**Page**
Lipids are known to play crucial roles in the development of life-style related risk factors such as obesity, dyslipoproteinemia, hypertension and diabetes. The first selective cannabinoid-1 receptor blocker rimonabant, an anorectic anti-obesity drug, was frequently used in conjunction with diet and exercise for patients with a body mass index greater than 30 kg/m(2) with associated risk factors such as type II diabetes and dyslipidaemia in the past. Less is known about the impact of this drug on the regulation of lipid metabolism in plasma and liver in the early stage of obesity.

**Short exercise**
Pull out the sentences of the page that run from "Lipids are known" through "stage of obesity." and give them unchanged.

**Given material**

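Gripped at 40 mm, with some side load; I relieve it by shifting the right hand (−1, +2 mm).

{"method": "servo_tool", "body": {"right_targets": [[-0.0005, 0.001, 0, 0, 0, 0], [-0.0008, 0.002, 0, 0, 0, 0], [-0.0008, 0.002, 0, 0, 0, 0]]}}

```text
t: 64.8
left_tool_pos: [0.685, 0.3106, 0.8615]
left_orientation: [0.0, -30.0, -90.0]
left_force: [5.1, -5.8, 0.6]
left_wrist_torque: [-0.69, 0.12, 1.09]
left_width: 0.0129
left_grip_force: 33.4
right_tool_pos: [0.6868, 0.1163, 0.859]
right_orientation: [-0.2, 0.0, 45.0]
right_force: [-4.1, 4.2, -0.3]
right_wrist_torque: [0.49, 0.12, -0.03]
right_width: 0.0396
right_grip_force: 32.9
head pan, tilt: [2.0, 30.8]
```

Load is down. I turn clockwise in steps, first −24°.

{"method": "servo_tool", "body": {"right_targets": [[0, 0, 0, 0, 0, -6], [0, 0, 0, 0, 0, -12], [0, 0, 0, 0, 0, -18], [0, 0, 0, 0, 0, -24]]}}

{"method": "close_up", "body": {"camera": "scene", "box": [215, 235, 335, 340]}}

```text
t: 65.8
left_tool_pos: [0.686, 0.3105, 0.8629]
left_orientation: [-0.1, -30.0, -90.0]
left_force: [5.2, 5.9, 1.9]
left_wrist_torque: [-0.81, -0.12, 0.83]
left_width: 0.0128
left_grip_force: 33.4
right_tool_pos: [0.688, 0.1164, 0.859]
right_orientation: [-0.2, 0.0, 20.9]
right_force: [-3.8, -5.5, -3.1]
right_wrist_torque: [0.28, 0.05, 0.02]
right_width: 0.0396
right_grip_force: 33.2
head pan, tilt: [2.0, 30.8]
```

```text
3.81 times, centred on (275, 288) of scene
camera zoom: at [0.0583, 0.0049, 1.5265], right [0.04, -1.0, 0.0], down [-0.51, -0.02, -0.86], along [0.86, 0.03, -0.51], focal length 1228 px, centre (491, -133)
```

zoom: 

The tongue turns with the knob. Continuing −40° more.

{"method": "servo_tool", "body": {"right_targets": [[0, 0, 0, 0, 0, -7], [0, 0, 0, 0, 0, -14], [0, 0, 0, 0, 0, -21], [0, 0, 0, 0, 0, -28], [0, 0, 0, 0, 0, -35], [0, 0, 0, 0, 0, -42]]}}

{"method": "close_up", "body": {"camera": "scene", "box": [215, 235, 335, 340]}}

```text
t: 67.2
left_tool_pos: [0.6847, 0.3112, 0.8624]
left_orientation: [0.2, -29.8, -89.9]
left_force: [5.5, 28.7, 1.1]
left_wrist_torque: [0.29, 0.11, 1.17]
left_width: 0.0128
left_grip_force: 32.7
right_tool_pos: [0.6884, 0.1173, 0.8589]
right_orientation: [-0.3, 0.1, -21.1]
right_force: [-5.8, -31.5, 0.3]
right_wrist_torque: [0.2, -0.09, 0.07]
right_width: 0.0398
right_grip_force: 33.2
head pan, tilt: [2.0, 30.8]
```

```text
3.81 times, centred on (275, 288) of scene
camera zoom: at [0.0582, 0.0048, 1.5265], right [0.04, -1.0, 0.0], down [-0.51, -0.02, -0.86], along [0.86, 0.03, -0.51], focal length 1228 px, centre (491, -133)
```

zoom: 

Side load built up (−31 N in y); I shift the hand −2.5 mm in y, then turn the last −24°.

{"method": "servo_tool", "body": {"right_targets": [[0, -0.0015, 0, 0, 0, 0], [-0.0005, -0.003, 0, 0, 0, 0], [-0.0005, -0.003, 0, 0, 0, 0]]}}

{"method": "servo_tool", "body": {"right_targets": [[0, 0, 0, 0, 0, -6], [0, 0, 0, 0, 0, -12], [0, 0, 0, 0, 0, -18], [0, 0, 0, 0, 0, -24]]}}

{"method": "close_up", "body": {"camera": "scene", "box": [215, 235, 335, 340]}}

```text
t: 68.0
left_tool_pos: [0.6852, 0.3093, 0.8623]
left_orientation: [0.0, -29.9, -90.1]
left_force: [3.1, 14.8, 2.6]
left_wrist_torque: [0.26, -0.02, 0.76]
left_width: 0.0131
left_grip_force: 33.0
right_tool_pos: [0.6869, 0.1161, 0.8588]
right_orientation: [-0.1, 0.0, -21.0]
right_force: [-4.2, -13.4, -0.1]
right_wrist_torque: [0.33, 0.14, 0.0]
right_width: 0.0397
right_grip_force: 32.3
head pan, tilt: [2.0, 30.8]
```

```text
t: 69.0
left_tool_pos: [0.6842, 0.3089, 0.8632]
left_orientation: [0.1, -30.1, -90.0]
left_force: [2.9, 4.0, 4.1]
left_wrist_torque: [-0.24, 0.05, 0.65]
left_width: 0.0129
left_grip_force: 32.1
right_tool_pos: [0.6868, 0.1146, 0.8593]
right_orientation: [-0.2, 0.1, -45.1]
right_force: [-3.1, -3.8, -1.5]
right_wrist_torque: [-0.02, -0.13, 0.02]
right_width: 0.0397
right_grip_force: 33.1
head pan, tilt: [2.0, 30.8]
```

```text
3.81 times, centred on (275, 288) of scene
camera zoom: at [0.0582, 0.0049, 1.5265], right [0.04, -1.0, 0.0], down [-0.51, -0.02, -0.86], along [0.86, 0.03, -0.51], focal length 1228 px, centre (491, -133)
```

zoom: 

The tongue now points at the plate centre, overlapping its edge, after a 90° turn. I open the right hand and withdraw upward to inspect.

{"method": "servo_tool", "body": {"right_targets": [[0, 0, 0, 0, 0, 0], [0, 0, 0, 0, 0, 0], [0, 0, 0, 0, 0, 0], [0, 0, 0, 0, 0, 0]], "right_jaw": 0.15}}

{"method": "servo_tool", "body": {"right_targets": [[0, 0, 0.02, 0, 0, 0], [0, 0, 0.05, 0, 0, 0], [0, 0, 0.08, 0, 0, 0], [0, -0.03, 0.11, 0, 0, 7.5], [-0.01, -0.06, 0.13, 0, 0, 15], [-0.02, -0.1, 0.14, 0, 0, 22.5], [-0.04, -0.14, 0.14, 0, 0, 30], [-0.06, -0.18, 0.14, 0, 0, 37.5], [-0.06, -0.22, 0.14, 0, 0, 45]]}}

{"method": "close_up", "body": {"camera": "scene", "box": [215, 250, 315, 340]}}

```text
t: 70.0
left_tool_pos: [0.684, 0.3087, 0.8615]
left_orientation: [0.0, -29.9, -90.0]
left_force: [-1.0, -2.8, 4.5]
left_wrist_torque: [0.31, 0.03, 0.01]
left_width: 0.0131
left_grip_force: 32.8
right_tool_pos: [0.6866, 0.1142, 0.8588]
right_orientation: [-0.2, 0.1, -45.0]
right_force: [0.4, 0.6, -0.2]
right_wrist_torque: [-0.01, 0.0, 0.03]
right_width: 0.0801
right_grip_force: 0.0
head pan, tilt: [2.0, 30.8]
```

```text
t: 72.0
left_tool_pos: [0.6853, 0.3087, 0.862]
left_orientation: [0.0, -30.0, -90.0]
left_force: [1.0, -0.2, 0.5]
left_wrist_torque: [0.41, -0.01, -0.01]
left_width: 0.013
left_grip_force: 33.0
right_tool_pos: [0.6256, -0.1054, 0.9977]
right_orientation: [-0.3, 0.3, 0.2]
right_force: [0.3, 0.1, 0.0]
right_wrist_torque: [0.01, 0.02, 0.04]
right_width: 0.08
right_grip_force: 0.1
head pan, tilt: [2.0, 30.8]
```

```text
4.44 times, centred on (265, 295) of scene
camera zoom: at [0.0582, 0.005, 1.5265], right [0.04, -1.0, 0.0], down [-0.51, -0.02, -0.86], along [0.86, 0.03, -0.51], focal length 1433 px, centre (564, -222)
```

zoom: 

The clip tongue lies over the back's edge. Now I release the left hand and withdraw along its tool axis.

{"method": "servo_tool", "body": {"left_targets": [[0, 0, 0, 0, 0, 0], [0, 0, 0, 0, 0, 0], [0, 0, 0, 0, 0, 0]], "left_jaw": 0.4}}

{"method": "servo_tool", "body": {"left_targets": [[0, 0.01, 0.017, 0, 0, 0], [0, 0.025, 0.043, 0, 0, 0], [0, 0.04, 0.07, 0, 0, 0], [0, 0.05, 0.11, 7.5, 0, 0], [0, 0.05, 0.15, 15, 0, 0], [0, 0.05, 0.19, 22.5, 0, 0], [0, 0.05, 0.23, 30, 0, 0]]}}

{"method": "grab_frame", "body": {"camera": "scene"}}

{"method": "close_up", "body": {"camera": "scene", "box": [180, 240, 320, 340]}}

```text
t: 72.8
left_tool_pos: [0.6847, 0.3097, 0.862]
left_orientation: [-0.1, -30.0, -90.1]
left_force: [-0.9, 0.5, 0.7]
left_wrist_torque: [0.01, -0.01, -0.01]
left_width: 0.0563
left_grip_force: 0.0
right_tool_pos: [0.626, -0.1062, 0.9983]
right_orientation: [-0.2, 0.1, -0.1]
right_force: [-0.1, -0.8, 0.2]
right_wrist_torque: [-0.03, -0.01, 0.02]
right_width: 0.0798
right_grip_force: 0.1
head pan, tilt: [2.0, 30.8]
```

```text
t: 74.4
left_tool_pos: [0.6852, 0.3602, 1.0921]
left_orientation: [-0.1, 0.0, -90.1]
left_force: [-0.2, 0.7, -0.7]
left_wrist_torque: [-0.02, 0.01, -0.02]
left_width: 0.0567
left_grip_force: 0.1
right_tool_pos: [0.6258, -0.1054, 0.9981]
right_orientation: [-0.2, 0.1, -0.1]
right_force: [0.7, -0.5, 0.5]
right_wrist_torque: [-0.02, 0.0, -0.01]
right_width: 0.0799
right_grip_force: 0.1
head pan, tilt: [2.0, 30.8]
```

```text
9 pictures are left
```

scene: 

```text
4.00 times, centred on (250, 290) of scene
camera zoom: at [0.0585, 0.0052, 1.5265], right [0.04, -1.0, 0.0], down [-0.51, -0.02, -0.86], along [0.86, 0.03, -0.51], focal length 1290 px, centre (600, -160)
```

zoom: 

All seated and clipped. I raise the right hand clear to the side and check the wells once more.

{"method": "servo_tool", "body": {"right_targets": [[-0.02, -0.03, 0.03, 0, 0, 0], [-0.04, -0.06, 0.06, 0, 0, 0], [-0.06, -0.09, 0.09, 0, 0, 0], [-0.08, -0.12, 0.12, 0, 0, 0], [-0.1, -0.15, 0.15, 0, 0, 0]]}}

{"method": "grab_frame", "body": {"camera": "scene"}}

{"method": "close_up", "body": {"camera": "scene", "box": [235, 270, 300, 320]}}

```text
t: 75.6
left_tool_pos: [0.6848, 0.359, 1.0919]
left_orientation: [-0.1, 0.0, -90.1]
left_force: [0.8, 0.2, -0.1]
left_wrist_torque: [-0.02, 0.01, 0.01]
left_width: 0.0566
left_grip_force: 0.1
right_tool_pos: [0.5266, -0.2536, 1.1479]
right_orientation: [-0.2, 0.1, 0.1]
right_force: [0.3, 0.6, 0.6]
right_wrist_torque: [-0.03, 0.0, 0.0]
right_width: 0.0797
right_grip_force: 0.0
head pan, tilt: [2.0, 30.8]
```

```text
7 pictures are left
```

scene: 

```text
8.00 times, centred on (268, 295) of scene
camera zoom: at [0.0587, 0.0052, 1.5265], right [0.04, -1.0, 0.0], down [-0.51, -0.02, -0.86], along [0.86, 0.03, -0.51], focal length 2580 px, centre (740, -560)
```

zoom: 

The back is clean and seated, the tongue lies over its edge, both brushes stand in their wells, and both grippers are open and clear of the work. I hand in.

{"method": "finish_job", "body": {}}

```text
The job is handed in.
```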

**Answer for this exercise**
Lipids are known to play crucial roles in the development of life-style related risk factors such as obesity, dyslipoproteinemia, hypertension and diabetes. The first selective cannabinoid-1 receptor blocker rimonabant, an anorectic anti-obesity drug, was frequently used in conjunction with diet and exercise for patients with a body mass index greater than 30 kg/m(2) with associated risk factors such as type II diabetes and dyslipidaemia in the past. Less is known about the impact of this drug on the regulation of lipid metabolism in plasma and liver in the early stage of obesity.